The next day, on his way into work, he stopped at the gas station and
bought a few more tickets. Sure enough, all of these tickets contained
the telltale pattern. The day after that he picked up even more tickets
from different stores. These were also breakable. After analyzing his
results, Srivastava realized that the singleton trick worked about 90
percent of the time, allowing him to pick the winning tickets before
they were scratched.
His next thought was utterly predictable: “I remember thinking, I’m
gonna be rich! I’m gonna plunder the lottery!” he says. However, these
grandiose dreams soon gave way to more practical concerns. “Once I
worked out how much money I could make if this was my full-time job, I
got a lot less excited,” Srivastava says. “I’d have to travel from store
to store and spend 45 seconds cracking each card. I estimated that I
could expect to make about $600 a day. That’s not bad. But to be honest,
I make
more as a consultant, and I find consulting to be a lot more interesting than scratch lottery tickets.”
What’s most disturbing, perhaps, is that even though Srivastava first
brought these flaws to the attention of the authorities in 2003, they
continue to appear. A few months ago, Srivastava bought some scratch
tickets at convenience stores in Toronto.

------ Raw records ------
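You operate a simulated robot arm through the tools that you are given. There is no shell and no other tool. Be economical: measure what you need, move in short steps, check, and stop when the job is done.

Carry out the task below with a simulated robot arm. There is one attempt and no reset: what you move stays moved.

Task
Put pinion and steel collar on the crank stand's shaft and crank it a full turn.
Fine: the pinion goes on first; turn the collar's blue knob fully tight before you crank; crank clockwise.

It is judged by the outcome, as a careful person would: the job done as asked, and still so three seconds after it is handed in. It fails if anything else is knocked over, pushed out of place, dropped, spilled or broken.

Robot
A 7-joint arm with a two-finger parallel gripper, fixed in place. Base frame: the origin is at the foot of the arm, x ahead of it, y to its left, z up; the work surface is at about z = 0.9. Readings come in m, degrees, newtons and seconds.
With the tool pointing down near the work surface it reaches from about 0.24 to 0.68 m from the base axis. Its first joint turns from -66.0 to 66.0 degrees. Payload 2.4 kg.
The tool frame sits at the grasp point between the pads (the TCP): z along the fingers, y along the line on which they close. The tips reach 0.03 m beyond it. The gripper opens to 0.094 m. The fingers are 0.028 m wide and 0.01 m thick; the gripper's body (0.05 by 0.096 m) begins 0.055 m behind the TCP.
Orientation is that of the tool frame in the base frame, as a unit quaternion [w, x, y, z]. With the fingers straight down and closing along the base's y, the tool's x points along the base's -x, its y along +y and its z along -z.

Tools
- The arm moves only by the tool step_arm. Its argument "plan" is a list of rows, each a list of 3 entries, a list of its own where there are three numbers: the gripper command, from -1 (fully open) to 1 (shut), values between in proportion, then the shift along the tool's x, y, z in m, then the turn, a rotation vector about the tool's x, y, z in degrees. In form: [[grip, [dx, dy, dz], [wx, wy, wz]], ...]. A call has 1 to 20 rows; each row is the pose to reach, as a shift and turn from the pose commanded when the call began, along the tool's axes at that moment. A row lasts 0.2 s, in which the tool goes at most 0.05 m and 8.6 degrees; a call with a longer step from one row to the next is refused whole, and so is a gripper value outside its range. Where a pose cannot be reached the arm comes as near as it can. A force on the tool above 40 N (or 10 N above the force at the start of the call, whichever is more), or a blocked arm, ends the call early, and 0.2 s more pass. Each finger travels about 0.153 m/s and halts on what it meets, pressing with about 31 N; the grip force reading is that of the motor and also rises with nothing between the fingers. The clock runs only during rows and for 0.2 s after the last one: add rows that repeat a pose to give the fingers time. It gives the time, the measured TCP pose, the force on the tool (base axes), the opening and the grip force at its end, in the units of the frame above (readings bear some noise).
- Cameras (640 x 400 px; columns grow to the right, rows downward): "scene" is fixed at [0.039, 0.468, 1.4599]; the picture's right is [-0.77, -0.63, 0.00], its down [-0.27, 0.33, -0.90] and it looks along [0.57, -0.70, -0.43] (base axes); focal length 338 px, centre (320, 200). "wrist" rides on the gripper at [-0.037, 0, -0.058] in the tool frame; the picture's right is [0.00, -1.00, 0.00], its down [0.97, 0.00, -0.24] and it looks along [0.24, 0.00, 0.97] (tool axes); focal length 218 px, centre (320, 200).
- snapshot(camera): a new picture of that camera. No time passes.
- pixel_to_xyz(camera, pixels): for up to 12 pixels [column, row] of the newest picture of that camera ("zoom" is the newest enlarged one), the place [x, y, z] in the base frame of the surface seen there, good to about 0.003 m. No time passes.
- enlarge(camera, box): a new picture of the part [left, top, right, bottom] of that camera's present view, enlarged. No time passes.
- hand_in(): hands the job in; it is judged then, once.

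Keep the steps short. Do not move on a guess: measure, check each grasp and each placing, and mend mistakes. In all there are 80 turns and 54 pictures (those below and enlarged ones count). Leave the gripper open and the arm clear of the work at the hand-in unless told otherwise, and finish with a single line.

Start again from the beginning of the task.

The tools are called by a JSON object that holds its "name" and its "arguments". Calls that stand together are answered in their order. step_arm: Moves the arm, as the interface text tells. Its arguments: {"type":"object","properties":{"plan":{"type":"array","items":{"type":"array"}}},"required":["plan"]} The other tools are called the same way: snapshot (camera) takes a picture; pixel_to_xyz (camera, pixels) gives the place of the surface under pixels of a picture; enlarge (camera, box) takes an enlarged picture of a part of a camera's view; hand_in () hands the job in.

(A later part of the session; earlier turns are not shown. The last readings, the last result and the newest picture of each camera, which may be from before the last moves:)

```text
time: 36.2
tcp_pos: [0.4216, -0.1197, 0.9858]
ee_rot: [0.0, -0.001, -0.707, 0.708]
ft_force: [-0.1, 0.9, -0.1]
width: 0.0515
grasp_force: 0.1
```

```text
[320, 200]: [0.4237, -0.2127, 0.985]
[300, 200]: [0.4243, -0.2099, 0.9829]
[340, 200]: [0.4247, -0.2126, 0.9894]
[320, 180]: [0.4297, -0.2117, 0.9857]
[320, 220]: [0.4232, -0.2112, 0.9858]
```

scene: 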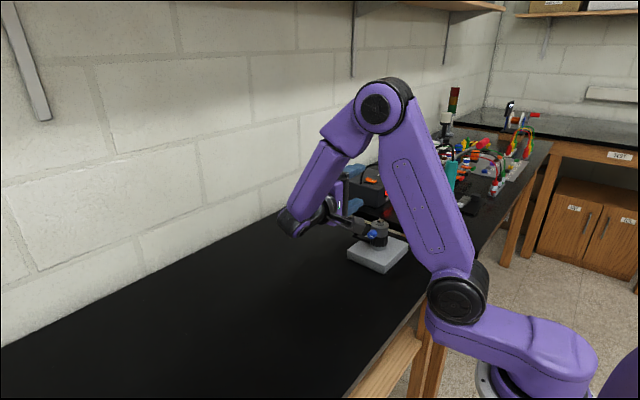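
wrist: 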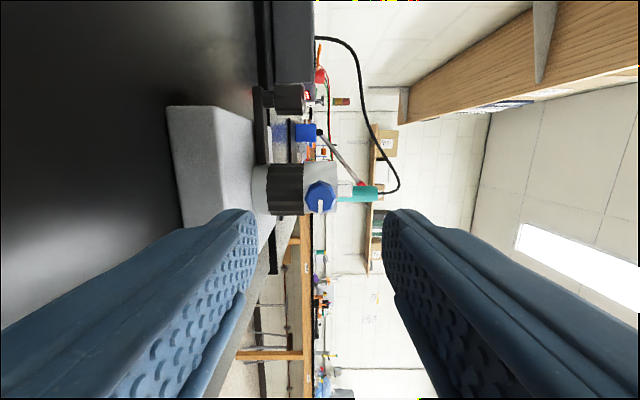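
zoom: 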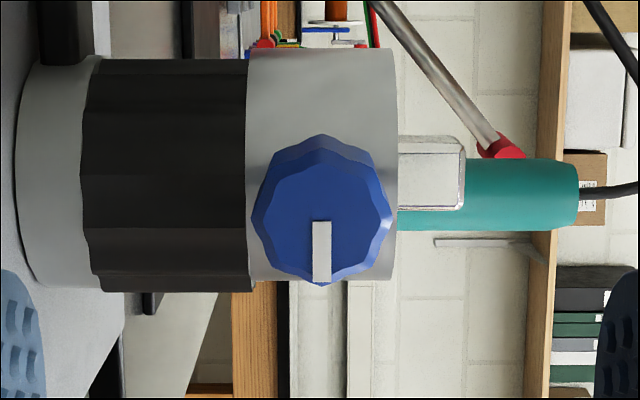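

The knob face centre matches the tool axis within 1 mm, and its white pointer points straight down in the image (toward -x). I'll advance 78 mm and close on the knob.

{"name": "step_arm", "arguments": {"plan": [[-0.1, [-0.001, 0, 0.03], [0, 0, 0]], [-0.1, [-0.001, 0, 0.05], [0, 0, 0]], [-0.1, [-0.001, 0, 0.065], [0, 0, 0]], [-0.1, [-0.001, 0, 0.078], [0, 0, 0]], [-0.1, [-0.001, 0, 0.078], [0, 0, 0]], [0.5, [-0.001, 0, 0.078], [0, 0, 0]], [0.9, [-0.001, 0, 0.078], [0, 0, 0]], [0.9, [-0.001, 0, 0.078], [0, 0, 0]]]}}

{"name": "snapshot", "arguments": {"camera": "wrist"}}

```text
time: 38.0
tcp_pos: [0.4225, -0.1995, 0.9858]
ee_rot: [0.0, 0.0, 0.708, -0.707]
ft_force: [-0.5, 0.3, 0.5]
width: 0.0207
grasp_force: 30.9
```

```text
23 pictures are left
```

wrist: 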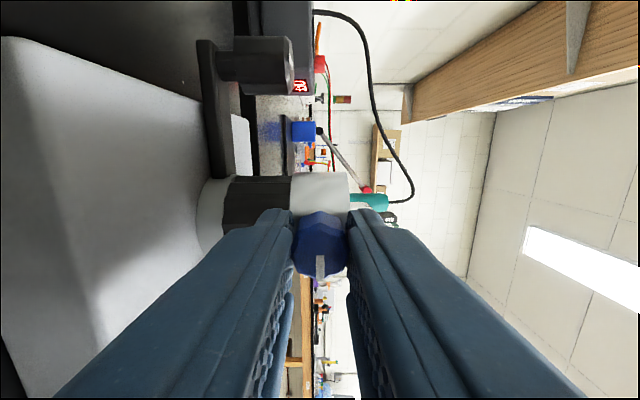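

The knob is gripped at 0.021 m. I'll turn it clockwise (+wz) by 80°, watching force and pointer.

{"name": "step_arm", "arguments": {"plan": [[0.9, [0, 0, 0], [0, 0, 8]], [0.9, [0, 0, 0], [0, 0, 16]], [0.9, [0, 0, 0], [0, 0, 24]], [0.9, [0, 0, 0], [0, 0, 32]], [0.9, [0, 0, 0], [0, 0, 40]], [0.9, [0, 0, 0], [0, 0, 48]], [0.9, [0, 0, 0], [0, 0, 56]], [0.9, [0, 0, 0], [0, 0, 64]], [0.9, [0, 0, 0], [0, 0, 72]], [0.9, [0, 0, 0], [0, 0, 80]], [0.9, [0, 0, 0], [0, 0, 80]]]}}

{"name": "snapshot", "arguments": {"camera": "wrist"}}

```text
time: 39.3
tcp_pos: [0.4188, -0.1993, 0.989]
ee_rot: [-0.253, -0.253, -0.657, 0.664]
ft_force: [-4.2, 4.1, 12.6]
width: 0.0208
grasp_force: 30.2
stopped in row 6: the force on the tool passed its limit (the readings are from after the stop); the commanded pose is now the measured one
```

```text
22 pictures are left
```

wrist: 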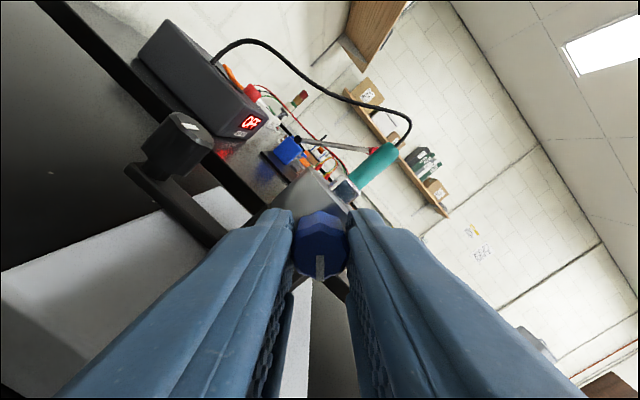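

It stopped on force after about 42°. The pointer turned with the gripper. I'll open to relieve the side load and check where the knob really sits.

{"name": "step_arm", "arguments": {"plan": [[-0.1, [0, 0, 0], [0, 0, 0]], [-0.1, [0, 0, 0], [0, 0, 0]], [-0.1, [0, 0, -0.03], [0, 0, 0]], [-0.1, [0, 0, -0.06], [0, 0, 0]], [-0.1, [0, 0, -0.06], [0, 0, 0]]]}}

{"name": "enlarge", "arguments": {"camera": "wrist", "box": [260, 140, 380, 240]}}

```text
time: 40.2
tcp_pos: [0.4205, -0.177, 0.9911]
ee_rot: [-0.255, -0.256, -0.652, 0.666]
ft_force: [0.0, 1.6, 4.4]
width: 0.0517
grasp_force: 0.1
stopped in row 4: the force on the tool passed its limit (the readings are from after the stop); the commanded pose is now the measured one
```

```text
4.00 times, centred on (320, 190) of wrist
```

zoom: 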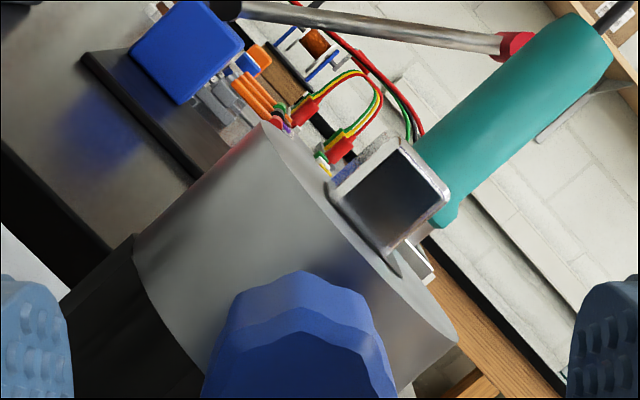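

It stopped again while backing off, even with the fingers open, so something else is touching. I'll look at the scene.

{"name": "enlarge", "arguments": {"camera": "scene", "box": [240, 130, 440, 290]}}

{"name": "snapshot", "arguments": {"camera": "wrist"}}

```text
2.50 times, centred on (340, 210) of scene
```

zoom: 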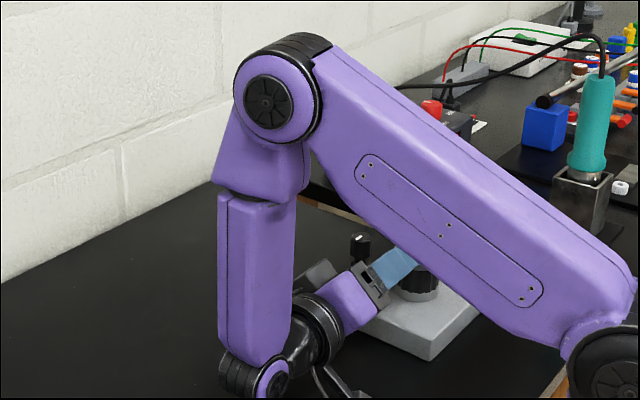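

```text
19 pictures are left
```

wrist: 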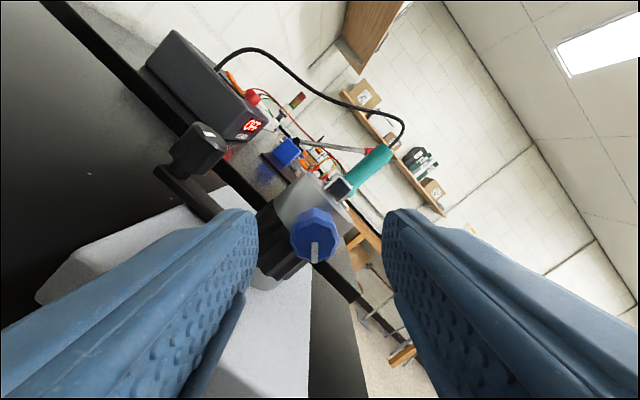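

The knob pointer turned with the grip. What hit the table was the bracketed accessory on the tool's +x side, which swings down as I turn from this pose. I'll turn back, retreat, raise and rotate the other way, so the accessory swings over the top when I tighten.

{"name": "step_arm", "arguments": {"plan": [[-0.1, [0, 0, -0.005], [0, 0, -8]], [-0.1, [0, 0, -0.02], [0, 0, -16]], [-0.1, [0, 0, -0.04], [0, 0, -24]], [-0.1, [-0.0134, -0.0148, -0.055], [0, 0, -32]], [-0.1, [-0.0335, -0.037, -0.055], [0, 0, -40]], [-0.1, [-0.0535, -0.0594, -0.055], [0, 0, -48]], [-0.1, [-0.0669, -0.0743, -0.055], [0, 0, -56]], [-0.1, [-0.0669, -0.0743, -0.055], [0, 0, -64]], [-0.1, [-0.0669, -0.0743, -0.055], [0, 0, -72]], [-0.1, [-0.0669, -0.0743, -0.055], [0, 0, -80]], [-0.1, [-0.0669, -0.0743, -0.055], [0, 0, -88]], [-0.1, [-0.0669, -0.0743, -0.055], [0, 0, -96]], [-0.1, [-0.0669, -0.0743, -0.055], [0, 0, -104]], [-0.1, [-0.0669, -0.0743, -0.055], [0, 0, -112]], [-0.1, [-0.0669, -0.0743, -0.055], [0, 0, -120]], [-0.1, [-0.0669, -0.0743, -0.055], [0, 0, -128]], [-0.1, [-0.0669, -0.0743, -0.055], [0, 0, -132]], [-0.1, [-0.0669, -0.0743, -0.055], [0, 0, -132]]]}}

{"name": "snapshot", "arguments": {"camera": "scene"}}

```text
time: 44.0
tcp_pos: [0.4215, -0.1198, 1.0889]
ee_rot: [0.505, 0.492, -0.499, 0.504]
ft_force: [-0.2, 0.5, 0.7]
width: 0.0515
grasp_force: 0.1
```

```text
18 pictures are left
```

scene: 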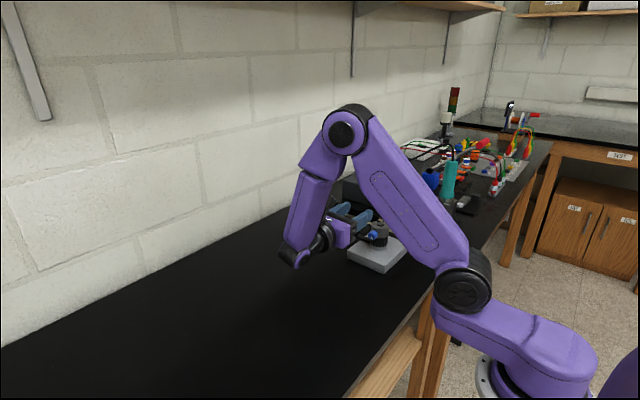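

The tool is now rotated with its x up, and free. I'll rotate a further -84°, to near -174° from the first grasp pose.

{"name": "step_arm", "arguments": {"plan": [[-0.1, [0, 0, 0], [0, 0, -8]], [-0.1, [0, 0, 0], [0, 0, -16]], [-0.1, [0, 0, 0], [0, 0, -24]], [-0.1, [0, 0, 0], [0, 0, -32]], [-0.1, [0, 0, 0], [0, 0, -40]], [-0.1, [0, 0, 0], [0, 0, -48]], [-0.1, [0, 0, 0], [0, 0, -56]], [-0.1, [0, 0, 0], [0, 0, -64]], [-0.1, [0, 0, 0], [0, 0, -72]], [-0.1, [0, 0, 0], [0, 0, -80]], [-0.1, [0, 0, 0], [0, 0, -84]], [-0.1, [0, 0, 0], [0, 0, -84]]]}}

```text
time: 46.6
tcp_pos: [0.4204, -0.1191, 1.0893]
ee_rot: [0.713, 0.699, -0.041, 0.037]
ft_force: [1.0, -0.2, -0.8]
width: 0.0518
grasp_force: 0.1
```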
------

\He started out with a Bingo
ticket, which featured an elaborate hook. After a day of statistical
analysis, Srivastava was able to double his chances of choosing a
winning ticket. (Normally, 30 percent of the tickets feature a payout—he
was able to select winners approximately 60 percent of the time.) “That
might not sound very impressive, since I’m still going to buy plenty of
losers,” Srivastava says. “But it’s a high enough percentage that one
could launder money effectively.”
In one of his most recent trials,
conducted at the request of
Wired, Srivastava identified
six unscratched tickets as probable winners out of a set of 20 cards. If
the tickets were uncrackable, approximately two of them should have
been winners. Instead, Srivastava ended up with four. The odds of this
happening by chance are approximately one in 50. And yet he’s done it
multiple times with a variety of Bingo and Super Bingo games.